Menentukan Sikap terhadap Upaya Pemerintah dalam Mengendalikan Pers

A. Pemerintah sebagai Sumber Berita

Dalam surat kabar di negara manapun akan ditemukan banyak berita bersumber dari pemerintah melakui bagian dan instansi dan personalianya. Hubungan pers dan pemerintah dalam kerangka mencari dan membuat berita bukanlah hubungan sepihak, melainkan hubungan timbal balik antara dua pihak. Yakni selain ada peranan pemerintah, ada juga peranan pers.

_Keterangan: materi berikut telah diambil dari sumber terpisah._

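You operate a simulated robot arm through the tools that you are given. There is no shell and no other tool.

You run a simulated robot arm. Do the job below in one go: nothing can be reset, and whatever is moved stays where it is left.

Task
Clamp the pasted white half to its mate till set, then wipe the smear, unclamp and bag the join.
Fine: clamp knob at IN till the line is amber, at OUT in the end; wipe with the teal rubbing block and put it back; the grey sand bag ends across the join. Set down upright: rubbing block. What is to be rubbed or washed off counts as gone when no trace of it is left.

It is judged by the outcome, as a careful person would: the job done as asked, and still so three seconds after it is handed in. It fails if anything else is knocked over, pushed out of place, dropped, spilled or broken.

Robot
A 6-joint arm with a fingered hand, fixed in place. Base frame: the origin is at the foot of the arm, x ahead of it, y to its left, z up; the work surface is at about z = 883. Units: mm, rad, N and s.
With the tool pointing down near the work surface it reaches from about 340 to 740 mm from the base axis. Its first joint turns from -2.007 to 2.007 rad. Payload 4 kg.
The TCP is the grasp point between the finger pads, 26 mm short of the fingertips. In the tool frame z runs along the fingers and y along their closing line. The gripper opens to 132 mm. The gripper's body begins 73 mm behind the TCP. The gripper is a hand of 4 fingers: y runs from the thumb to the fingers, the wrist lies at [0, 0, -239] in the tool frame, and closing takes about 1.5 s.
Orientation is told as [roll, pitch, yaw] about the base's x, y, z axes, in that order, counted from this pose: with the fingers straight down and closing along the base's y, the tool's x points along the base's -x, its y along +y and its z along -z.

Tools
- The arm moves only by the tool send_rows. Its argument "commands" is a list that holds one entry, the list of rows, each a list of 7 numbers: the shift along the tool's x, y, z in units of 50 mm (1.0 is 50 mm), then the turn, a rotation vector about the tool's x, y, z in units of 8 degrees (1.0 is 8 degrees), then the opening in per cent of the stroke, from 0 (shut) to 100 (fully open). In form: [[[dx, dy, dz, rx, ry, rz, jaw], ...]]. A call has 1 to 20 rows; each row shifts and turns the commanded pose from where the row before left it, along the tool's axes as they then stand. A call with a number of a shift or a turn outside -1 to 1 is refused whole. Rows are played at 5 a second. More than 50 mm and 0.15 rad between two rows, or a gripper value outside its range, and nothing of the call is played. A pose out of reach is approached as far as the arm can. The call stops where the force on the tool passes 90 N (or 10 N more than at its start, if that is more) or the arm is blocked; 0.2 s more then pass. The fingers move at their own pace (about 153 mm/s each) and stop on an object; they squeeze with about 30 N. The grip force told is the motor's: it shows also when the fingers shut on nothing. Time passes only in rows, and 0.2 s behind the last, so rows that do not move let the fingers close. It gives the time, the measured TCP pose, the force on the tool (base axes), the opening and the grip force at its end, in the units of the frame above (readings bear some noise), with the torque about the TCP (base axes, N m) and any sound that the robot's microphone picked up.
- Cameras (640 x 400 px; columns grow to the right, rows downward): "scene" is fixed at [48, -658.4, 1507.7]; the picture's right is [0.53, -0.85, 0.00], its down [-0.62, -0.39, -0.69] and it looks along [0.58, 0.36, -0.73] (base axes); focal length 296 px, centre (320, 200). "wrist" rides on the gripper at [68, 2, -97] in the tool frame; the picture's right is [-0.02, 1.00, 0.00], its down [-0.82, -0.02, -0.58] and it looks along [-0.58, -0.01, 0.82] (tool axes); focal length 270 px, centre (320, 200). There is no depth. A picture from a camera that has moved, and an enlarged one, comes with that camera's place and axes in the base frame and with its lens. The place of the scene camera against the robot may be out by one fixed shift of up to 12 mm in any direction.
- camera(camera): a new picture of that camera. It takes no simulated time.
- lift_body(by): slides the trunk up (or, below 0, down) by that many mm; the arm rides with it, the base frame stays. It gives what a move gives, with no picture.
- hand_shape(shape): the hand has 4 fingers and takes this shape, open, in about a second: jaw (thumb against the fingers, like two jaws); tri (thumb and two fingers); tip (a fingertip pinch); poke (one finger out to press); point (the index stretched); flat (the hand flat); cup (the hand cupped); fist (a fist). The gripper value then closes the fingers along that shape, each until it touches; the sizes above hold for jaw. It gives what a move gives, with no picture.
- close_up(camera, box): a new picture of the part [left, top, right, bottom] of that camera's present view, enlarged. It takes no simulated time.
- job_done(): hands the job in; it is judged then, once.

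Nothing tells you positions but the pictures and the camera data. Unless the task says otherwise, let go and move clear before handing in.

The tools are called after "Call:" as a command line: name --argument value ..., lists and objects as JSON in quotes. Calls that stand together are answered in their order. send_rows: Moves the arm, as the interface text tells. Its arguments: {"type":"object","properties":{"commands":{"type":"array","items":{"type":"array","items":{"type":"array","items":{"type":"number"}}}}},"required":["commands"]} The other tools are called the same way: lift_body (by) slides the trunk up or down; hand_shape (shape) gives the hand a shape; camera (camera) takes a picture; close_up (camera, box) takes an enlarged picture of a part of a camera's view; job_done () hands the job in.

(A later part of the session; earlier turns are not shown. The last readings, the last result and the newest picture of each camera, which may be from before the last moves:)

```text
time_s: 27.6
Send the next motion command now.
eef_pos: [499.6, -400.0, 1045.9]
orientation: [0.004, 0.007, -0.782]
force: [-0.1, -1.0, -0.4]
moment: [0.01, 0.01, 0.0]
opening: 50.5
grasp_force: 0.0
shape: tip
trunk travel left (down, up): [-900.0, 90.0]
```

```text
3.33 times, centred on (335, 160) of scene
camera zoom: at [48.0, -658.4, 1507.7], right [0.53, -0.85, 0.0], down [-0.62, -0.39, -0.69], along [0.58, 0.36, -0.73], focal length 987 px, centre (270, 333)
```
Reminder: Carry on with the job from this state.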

Untuk mencapai proses keterbukaan dalam pemerintah, maka lalu lintas pesan melalui pers bagi pemerintah dapat juga memiliki berbagai peranan yang lain.

Masyarakat serentak mengetahui apa yang menjadi peran. Misalnya, dalam pengumuman peraturan baru atau harga baru tentang bahan bakar atau kebijakan penting lainnya, pesan itu sampai ke masyarakat secara serentak, cepat dan seluas-luasnya. Karena pers berperan sebagai komunikator dalam hal ini antara pemerintah dan masyarakat, masuk akal bila pemerintah menjadi sumber pokok pemberitaan pers, maka sentral-sentral pengambilan keputusan dari pemerintah ditempatkanlah wartawan.

Pada Pers pun terdapat beberapa pertimbangan yang menjadikan sandarannya dalam mencari berita dari sumber pemerintah.

  • Untuk menyampaikan pesan pemerintah dan berbagai instansinya, yang patut diketahui masyarakat. Maksudnya agar terjadi komunikasi dalam proses pemerintahan dan terjadi pula penyebaran pengetahuan tentang kebijakan pokok, tindak lanjut, rencana dan masalah-masalah yang dihadapi pemerintah.
  • Keperluan untuk mengecek, untuk melengkapi bahan dan menguji kebenarannya sebelum diterbitkan, maka pers datang kepada instansi yang bersangkutan.

B. Pengendalian Pers oleh Pemerintah

Upaya-upaya pemerintah dalam mengendalikan Pers;

  1. Pembuatan UU Pers, UU No. 11/1966, UU No. 21/1982, UU No. 40/1999.
  2. Memfungsikan Dewan Pers sebagai pembina Pers Nasional.
  3. Menegakkan supremasi hukum.
  4. Sosialisasi dan peningkatan kesadaran rakyat akan HAM.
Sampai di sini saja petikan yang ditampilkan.